### DATA ROWS

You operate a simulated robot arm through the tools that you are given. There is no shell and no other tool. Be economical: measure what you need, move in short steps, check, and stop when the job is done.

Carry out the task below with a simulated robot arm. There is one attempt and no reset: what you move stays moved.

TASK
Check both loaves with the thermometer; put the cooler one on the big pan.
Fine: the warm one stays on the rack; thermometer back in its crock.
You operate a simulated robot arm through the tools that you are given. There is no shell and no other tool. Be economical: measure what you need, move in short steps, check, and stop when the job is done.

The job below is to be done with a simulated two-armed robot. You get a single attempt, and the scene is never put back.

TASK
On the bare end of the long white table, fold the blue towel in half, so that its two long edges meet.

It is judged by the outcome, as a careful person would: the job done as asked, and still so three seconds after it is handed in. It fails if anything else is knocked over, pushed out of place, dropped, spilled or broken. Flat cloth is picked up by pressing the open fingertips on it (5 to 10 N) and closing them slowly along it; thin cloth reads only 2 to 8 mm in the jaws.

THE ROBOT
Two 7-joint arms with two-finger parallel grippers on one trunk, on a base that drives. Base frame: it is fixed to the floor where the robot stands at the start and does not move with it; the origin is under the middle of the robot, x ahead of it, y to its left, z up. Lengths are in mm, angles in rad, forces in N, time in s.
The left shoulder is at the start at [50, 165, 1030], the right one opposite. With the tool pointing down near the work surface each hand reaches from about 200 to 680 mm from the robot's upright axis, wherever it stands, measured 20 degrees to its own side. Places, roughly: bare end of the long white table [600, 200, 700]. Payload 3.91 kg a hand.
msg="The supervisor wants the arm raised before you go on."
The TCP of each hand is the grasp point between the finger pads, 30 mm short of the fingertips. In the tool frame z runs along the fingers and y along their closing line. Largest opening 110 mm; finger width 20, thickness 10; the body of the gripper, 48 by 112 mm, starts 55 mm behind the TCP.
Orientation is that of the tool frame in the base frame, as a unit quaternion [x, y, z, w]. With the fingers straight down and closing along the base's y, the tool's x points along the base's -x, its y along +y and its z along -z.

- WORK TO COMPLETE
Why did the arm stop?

######

- WORK TO COMPLETE
Across the records, count the lines holding the string "white". Give the number and stop.

- COMPLETE OUTPUT
2